§ Passage provided:
>>>
Faith In The Nipple Effect

Stupid motherfucker made a big unclefucking mistake when he arrived at my abode armed with amphetamine sulphate. Do you do speed? He asked. Do I never say never! After a line up each nostril, I went off like a rocket. We were going to see Bunny Wailer wailing in all of his elderly magnificence in The Button Factory. The motherfucker’s hot date had suddenly got a lot hotter. Too hot in fact for his liking. I was like a livewire, tripping on sunshine! So we went speeding on our way towards town, stopping off in the park en route to trip into the sunset. Bliss!

The gig was blissful too, Bunny Wailer playing a blinder at the ripe old age of 80, every bit as full of beans as his mesmerised audience!

I can clearly remember what I was wearing that night. Shorter than short shorts & a pale green bejewelled vest that may as well have been see-through, such was the nipple effect. The motherfucker tried to rein me in by grabbing my nipples & reefing me across the dancefloor! My bouncing breasts were pulled taut! But it didn’t hurt one bit! One’s nipples become desensitized to pain after breastfeeding longterm…but the cheeeeeek of him! All I could do was laugh. Revenge, it’s said, is a dish best served cold. I’d stew on that one & get him good when I got him.
<<<
§ Data provided:
>>>
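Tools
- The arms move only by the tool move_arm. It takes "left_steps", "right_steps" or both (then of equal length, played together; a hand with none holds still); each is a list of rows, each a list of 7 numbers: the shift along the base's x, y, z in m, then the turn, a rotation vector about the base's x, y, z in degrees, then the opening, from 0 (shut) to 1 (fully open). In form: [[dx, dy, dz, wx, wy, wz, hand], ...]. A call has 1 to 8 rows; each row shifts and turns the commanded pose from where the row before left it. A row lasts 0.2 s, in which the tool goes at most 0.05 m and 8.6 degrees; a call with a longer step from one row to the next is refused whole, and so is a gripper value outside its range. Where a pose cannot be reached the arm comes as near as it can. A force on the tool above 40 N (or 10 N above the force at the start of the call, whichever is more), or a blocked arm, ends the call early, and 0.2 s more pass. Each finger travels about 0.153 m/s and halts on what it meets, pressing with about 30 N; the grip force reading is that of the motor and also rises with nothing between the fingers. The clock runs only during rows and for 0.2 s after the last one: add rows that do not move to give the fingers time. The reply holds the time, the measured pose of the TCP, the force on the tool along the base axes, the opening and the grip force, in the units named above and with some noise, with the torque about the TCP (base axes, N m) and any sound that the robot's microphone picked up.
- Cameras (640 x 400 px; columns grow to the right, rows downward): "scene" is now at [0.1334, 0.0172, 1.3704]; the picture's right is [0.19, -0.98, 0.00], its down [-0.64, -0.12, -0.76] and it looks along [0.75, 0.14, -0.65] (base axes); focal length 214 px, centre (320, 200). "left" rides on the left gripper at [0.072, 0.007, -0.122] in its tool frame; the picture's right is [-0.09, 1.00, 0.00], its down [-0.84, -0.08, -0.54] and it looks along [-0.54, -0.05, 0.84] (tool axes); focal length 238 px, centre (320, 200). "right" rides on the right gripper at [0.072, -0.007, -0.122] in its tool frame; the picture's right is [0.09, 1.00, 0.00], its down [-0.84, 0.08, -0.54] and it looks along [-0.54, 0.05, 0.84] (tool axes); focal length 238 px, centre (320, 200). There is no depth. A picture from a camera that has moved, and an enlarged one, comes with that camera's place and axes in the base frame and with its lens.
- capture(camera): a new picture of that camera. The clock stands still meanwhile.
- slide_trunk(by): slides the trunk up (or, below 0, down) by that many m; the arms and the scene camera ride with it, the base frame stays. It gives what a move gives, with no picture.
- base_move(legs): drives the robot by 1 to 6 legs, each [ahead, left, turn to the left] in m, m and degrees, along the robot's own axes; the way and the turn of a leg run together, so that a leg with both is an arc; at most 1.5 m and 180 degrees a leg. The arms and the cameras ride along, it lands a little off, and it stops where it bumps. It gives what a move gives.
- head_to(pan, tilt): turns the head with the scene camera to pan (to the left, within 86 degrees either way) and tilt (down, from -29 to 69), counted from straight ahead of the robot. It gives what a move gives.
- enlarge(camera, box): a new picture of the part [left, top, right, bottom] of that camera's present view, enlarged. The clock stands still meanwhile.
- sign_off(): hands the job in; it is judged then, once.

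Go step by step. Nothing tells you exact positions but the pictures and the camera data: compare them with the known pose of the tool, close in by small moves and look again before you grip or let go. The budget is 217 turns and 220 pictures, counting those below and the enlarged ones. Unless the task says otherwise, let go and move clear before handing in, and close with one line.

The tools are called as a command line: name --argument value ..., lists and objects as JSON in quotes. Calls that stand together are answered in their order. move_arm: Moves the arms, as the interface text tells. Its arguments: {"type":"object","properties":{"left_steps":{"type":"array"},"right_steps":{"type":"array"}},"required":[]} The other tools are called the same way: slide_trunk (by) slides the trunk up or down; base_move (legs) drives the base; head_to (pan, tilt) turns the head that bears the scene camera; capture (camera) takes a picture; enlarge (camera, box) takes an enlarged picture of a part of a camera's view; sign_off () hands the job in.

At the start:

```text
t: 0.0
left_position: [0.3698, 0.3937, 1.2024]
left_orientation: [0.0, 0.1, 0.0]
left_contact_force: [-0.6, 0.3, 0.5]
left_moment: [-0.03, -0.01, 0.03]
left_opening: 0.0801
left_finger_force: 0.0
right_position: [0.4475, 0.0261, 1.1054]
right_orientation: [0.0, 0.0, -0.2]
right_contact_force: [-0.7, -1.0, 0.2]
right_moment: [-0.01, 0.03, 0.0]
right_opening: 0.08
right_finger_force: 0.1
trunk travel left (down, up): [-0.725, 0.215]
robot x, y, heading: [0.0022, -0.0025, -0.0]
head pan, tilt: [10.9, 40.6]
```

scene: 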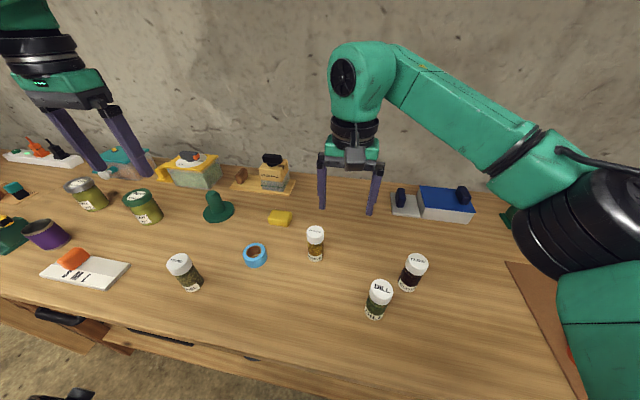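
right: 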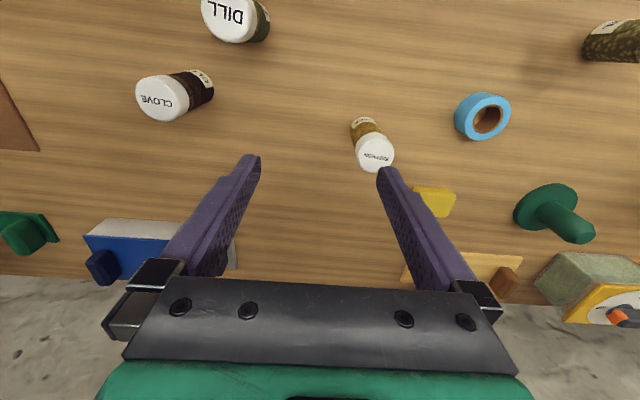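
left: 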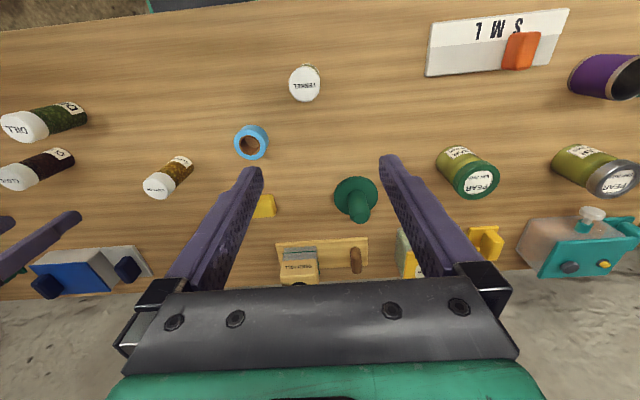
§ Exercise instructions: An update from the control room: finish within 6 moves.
<<<
§ Exercise instructions: I need one stretch of the passage provided verbatim, from "Stupid motherfucker made" to "his mesmerised audience!".

§ Result:
Stupid motherfucker made a big unclefucking mistake when he arrived at my abode armed with amphetamine sulphate. Do you do speed? He asked. Do I never say never! After a line up each nostril, I went off like a rocket. We were going to see Bunny Wailer wailing in all of his elderly magnificence in The Button Factory. The motherfucker’s hot date had suddenly got a lot hotter. Too hot in fact for his liking. I was like a livewire, tripping on sunshine! So we went speeding on our way towards town, stopping off in the park en route to trip into the sunset. Bliss!

The gig was blissful too, Bunny Wailer playing a blinder at the ripe old age of 80, every bit as full of beans as his mesmerised audience!